Set exercise
Of the lines listed below, return exactly those that run from the line containing "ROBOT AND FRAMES" through the line containing "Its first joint", both included.

-- BEGIN --

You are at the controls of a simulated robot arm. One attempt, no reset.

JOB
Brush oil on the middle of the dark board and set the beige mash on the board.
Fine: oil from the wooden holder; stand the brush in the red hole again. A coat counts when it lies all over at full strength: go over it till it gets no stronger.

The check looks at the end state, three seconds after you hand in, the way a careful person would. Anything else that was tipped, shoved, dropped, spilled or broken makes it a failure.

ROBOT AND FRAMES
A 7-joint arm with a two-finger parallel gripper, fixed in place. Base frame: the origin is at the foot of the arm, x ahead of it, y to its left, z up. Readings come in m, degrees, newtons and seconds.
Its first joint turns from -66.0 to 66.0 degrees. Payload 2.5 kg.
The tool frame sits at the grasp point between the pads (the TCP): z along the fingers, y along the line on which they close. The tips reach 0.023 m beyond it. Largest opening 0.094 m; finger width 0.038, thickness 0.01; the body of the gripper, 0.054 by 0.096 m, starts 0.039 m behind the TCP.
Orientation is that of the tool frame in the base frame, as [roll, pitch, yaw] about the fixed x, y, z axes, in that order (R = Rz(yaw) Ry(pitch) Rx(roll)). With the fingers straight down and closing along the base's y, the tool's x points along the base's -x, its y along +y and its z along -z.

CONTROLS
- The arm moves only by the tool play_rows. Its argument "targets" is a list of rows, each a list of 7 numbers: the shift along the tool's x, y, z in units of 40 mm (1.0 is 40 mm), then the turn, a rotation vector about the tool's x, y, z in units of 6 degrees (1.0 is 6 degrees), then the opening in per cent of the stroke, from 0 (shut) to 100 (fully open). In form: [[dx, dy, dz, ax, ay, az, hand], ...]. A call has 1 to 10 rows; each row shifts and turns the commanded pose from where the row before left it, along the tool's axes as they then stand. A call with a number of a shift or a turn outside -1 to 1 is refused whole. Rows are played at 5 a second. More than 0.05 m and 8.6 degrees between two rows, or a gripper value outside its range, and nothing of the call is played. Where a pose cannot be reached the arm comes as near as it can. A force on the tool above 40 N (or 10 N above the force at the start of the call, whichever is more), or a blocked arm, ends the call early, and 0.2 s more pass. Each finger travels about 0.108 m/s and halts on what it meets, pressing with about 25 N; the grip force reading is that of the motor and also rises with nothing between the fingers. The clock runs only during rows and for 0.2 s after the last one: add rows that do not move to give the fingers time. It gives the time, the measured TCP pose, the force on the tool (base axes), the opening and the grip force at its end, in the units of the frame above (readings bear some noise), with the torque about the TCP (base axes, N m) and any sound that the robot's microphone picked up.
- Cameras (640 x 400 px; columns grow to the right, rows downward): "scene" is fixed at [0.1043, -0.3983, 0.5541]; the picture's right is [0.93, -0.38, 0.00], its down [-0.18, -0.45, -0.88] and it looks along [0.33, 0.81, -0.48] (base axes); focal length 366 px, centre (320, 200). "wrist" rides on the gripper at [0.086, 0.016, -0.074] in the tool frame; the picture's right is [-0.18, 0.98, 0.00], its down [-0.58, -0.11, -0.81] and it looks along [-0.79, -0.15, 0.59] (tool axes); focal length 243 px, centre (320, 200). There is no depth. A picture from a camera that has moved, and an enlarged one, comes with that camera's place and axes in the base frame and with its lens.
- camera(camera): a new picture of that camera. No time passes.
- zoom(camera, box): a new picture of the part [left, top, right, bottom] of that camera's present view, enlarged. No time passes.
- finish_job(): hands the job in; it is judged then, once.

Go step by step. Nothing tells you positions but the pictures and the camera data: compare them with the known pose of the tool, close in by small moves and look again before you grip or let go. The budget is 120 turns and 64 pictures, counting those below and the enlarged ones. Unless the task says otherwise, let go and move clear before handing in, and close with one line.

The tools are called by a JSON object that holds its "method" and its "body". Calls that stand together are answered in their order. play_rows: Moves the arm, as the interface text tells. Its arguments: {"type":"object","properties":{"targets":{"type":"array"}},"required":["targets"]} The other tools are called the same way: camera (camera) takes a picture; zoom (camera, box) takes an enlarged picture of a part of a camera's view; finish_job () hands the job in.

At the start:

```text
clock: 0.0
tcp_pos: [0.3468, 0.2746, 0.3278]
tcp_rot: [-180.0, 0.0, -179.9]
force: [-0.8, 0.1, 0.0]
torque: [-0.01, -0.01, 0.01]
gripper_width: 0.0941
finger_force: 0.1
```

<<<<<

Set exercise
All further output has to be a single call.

-- END --

Complete output
ROBOT AND FRAMES
A 7-joint arm with a two-finger parallel gripper, fixed in place. Base frame: the origin is at the foot of the arm, x ahead of it, y to its left, z up. Readings come in m, degrees, newtons and seconds.
Its first joint turns from -66.0 to 66.0 degrees. Payload 2.5 kg.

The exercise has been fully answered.